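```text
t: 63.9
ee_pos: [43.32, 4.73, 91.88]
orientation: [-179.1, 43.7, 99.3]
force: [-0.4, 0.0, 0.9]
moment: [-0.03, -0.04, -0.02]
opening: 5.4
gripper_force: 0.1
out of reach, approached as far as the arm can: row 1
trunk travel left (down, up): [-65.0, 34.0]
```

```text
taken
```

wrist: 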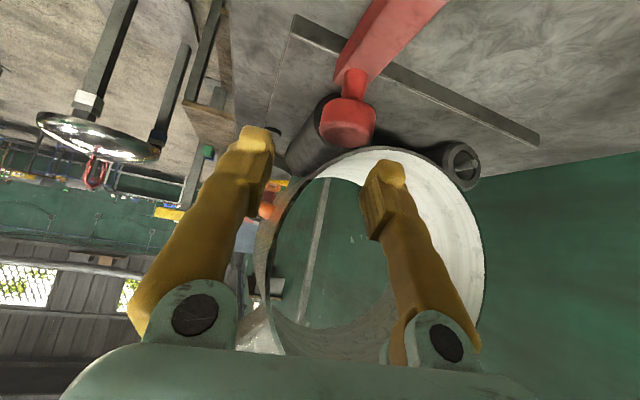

-- TASK OBJECTIVE --
Reproduce the full listing above verbatim, with no pictures included. Put each line that is not blank into a JSON list as a string.

-- FULL RESPONSE --
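[
  "```text",
  "t: 63.9",
  "ee_pos: [43.32, 4.73, 91.88]",
  "orientation: [-179.1, 43.7, 99.3]",
  "force: [-0.4, 0.0, 0.9]",
  "moment: [-0.03, -0.04, -0.02]",
  "opening: 5.4",
  "gripper_force: 0.1",
  "out of reach, approached as far as the arm can: row 1",
  "trunk travel left (down, up): [-65.0, 34.0]",
  "```",
  "```text",
  "taken",
  "```",
  "wrist: "
]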